→ WHAT IS BEING ASKED
Every line of the data must be copied exactly.

→ GIVEN DATA

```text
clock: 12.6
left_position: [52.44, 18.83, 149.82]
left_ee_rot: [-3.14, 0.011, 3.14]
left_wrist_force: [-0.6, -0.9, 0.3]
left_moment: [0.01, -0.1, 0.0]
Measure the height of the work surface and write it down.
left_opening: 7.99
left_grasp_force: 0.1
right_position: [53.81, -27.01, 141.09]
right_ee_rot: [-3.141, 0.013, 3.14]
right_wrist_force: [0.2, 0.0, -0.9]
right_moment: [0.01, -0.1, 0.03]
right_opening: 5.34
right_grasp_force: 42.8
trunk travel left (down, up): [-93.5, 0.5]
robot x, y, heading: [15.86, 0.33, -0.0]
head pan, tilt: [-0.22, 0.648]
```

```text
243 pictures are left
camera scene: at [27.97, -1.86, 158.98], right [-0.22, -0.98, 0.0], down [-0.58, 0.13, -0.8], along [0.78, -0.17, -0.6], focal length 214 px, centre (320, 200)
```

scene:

→ SOLUTION TO THE EXERCISE
```text
clock: 12.6
left_position: [52.44, 18.83, 149.82]
left_ee_rot: [-3.14, 0.011, 3.14]
left_wrist_force: [-0.6, -0.9, 0.3]
left_moment: [0.01, -0.1, 0.0]
Measure the height of the work surface and write it down.
left_opening: 7.99
left_grasp_force: 0.1
right_position: [53.81, -27.01, 141.09]
right_ee_rot: [-3.141, 0.013, 3.14]
right_wrist_force: [0.2, 0.0, -0.9]
right_moment: [0.01, -0.1, 0.03]
right_opening: 5.34
right_grasp_force: 42.8
trunk travel left (down, up): [-93.5, 0.5]
robot x, y, heading: [15.86, 0.33, -0.0]
head pan, tilt: [-0.22, 0.648]
```

```text
243 pictures are left
camera scene: at [27.97, -1.86, 158.98], right [-0.22, -0.98, 0.0], down [-0.58, 0.13, -0.8], along [0.78, -0.17, -0.6], focal length 214 px, centre (320, 200)
```

scene:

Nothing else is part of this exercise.